Senator Minority Leader Chuck Schumer (D-NY) on Thursday expressed regret that he “used the words I used yesterday” in warning Supreme Court Justices Kavanaugh and Gorsuch of the public backlash their reproductive rights rulings will produce. While Majority Leader Mitch McConnell (R-KY) proclaimed, “There is nothing to call this except a threat,” more than a dozen GOP Senators called for the chamber to censure Senator Schumer. Predictably, McConnell’s right-hand man, GOP Majority Whip John Cornyn (R-TX) expressed his outrage:
“The last thing we need is one of the most powerful men in the country to make a threat against Supreme Court justices. It doesn't matter whether you're a fourth grader on the playground or a United States senator, our lesson should be that violence is never the answer and that words matter.”

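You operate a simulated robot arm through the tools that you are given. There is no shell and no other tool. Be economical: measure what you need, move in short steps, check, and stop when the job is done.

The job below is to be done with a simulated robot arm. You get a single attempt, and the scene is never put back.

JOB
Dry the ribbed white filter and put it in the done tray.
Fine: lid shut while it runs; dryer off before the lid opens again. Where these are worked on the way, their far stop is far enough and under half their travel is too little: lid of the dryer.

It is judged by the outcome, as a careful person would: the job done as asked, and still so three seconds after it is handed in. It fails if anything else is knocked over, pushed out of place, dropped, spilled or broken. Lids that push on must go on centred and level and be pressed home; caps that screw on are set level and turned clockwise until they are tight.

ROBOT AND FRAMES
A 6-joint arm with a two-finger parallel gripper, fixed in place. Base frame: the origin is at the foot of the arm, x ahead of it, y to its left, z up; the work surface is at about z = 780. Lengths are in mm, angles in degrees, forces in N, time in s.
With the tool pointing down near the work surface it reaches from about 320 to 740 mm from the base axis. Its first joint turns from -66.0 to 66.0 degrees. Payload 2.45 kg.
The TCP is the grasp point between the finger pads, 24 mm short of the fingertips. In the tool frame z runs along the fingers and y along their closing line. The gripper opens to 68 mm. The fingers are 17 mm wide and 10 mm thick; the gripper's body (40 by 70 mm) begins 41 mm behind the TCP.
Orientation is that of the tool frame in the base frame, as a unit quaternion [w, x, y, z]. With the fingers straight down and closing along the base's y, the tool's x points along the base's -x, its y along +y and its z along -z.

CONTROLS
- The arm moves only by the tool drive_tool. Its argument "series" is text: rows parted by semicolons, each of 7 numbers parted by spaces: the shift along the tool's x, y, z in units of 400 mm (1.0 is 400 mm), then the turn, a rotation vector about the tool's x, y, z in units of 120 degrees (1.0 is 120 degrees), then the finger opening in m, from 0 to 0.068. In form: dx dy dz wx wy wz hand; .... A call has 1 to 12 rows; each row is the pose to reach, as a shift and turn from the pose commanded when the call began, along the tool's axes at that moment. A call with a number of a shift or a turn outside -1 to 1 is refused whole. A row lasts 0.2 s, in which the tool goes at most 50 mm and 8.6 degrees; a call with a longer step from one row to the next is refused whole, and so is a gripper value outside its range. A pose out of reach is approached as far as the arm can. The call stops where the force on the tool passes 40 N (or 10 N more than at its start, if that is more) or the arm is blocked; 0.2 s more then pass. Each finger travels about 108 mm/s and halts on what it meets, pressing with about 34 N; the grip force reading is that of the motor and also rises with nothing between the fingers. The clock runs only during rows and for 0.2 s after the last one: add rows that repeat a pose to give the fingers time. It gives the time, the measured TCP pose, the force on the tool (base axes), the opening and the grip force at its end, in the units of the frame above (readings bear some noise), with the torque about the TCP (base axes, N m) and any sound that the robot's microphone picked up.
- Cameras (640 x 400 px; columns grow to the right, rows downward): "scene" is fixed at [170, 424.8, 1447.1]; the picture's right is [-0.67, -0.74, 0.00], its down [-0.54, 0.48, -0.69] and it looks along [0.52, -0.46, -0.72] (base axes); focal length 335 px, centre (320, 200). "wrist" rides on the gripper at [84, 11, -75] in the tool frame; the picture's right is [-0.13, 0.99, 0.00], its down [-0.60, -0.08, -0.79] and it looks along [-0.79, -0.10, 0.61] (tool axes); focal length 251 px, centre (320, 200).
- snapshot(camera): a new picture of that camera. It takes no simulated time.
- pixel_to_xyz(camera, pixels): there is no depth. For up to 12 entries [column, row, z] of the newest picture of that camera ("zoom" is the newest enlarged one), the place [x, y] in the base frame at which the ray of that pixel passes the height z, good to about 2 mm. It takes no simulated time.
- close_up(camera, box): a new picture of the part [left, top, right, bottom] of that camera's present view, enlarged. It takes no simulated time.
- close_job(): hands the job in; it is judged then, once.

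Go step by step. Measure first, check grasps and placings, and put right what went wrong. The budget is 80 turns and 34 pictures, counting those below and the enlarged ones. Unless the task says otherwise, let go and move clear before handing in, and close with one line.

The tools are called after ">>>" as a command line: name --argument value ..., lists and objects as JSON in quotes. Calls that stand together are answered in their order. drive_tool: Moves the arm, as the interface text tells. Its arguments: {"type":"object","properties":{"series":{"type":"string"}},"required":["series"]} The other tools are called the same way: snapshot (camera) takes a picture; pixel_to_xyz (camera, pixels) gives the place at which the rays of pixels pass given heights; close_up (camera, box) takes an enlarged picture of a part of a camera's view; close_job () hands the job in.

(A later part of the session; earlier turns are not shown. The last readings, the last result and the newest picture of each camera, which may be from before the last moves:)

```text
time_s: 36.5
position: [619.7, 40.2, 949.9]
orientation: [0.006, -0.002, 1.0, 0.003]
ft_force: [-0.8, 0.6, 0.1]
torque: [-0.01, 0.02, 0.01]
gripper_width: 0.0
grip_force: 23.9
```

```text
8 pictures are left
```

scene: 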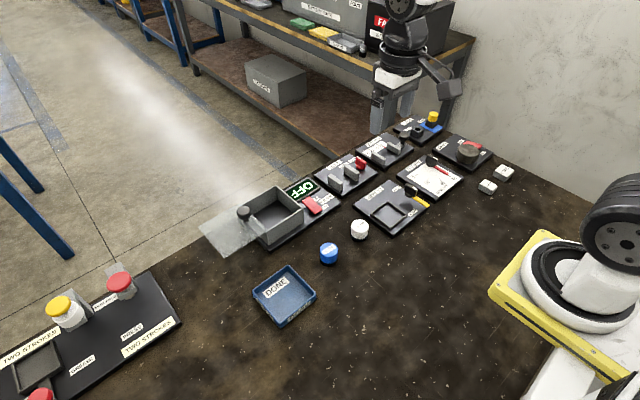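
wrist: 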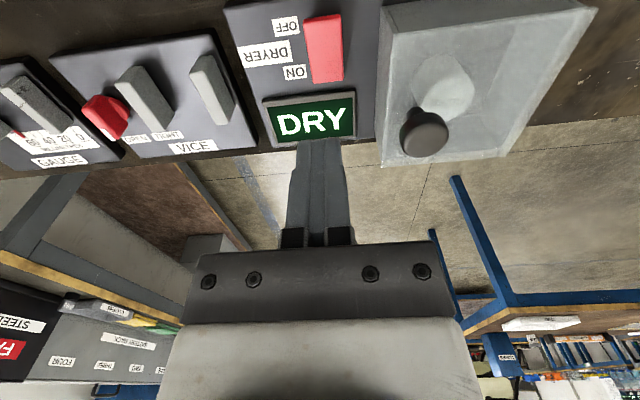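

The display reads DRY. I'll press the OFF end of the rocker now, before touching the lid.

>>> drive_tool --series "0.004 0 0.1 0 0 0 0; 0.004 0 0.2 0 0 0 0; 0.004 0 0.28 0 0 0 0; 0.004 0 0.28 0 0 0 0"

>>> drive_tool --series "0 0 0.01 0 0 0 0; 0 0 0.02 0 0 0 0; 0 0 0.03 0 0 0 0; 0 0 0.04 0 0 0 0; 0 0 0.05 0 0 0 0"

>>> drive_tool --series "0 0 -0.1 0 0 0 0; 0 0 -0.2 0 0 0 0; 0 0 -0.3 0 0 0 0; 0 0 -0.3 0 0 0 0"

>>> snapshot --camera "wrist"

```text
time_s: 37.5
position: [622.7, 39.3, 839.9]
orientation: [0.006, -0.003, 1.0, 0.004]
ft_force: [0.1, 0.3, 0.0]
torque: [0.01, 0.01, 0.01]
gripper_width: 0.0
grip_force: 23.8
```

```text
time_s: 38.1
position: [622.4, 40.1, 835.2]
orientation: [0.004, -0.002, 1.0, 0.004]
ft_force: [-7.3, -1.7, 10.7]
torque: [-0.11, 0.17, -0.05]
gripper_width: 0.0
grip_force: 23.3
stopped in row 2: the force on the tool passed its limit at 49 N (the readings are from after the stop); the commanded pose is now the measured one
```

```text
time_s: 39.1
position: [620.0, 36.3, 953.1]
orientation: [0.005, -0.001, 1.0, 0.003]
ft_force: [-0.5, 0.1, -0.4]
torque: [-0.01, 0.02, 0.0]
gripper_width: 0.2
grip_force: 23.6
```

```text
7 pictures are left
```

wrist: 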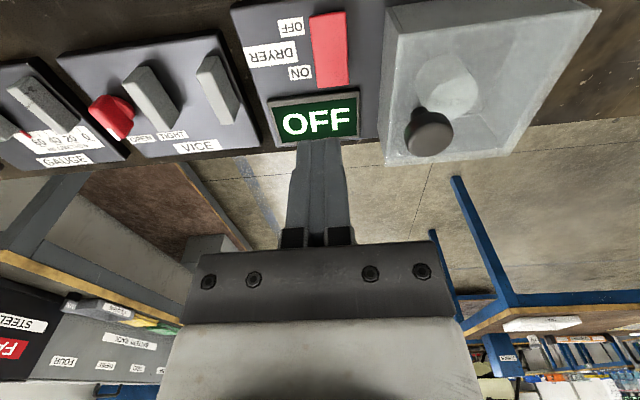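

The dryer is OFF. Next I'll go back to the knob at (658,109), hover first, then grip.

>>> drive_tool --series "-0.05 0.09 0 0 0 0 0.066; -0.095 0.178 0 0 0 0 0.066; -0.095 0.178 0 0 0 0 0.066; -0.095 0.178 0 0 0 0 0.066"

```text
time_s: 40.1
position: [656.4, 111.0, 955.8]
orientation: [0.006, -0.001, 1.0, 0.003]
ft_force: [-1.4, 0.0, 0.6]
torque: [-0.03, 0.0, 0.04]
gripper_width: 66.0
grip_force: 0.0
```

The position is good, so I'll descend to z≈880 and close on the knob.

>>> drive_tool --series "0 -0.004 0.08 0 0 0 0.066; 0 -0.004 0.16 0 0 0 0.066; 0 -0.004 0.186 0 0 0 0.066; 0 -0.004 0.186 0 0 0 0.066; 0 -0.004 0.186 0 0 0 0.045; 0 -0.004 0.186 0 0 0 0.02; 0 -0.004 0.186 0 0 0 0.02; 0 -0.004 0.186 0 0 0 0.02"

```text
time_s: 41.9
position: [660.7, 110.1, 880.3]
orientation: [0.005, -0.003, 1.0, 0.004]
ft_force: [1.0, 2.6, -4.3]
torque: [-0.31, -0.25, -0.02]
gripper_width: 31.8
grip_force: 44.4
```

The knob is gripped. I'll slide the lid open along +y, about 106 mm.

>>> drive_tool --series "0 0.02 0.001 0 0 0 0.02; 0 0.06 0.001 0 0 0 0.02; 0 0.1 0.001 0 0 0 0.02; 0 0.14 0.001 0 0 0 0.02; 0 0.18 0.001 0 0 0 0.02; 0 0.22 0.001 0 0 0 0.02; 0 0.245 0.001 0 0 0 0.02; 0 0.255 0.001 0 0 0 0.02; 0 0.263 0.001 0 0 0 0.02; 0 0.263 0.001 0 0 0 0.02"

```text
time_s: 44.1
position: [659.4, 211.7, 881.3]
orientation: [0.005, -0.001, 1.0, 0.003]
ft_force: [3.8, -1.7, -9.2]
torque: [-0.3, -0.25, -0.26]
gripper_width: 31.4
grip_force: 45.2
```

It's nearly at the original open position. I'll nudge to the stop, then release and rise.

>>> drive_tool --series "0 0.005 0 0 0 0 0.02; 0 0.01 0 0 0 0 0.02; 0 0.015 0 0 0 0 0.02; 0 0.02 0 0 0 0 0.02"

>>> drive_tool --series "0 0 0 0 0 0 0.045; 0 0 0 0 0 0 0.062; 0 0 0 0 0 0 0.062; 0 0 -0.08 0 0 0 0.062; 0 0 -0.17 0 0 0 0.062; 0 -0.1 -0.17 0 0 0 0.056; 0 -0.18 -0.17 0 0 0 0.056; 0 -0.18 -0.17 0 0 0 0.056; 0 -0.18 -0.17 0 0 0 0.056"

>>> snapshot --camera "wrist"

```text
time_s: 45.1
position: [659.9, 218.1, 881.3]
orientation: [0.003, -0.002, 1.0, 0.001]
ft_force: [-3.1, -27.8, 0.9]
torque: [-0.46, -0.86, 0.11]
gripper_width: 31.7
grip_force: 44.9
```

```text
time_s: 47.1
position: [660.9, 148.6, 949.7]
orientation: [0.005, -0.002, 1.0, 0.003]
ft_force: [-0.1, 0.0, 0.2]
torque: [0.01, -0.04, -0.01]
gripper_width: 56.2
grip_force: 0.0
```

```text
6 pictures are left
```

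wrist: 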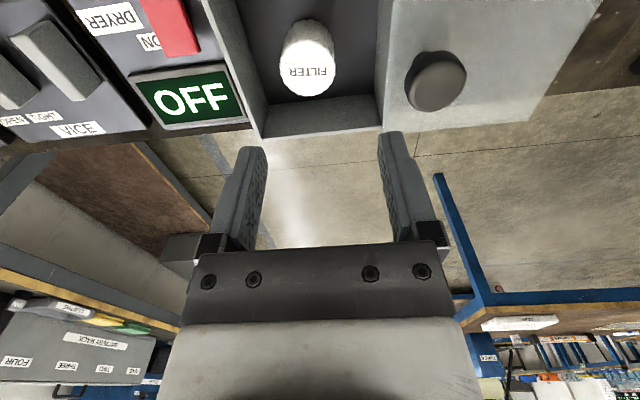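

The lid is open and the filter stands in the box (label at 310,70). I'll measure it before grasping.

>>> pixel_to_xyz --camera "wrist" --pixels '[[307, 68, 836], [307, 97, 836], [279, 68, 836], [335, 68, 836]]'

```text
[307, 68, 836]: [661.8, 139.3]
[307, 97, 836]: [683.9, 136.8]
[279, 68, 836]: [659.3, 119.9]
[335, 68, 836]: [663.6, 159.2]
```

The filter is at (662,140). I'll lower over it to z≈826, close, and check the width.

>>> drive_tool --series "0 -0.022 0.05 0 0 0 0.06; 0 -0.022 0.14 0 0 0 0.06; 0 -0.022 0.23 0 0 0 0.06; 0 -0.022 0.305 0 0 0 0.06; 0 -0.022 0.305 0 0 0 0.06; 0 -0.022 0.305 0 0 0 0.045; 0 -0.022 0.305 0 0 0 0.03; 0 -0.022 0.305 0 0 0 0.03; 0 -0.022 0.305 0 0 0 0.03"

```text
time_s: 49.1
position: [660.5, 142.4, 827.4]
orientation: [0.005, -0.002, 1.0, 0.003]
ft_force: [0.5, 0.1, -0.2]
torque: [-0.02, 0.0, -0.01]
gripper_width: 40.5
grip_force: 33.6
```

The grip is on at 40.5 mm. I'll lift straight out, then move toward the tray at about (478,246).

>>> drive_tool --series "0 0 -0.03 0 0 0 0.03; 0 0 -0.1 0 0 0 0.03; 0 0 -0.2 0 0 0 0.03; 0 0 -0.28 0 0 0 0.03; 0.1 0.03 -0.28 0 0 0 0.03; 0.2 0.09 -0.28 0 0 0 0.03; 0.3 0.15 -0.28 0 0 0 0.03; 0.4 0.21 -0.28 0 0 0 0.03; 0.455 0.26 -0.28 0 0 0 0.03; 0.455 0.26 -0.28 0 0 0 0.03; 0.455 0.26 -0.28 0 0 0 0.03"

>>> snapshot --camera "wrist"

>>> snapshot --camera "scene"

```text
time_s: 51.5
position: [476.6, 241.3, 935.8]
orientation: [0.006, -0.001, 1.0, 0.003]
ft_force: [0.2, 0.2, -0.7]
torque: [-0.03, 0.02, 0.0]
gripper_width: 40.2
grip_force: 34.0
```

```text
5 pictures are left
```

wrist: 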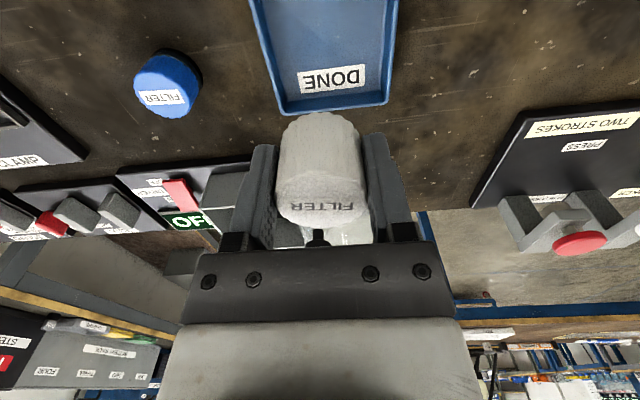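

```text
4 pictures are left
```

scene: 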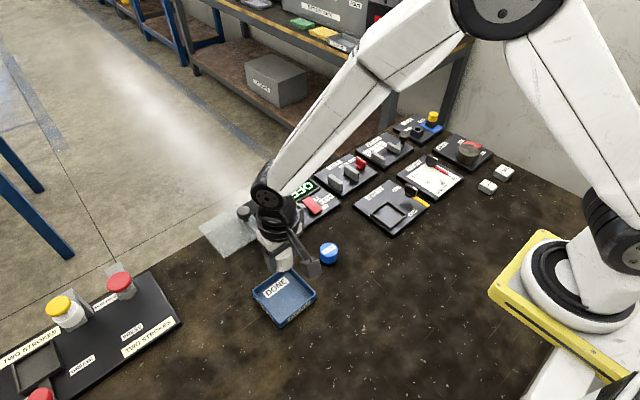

That Cornyn’s response was so predictable made it all the more disgusting. After all, it was the same Senator John Cornyn who in 2005 warned that “unaccountable” judges “making political decisions” leads to a boiling point “where some people engage in, engage in violence.” And in 2016, a still unrepentant John Cornyn promised any nominee President Obama selected to replace the late Antonin Scalia “will bear some resemblance to a piñata” when the Republican majority was through with them.
Long before his tough talk about the beat-down any Democratic pick to the Supreme Court would suffer at the hands of Senate Republicans, John Cornyn was an outspoken foe of the judicial filibuster and so-called “activist” judges. Of course, back then the President of the United States was Republican George W. Bush.
And in 2005, one of the pet causes of Bush and his Republican allies was federal intervention in the case of Terri Schiavo. As you may recall, with his wife Terri in a “persistent vegetative state,” Michael Schiavo wanted to honor her wishes and have her disconnected from life support. But when her parents disagreed, the GOP’s best and brightest supported them in court. They lost in each and every court, including in the Supreme Court, which invalidated a bill passed by Congress and signed by President Bush forbidding Schiavo’s doctors from ending life support treatment. After their final defeat on March 31, 2005, then-House Majority Leader Tom Delay (who had previously sought successfully to have his own comatose father disconnected from life support) ominously warned “unaccountable, arrogant, out-of-control judiciary that thumbed their nose at Congress and the president.”
“This loss happened because our legal system did not protect the people who need protection most, and that will change. The time will come for the men responsible for this to answer for their behavior.” [Emphasis mine.]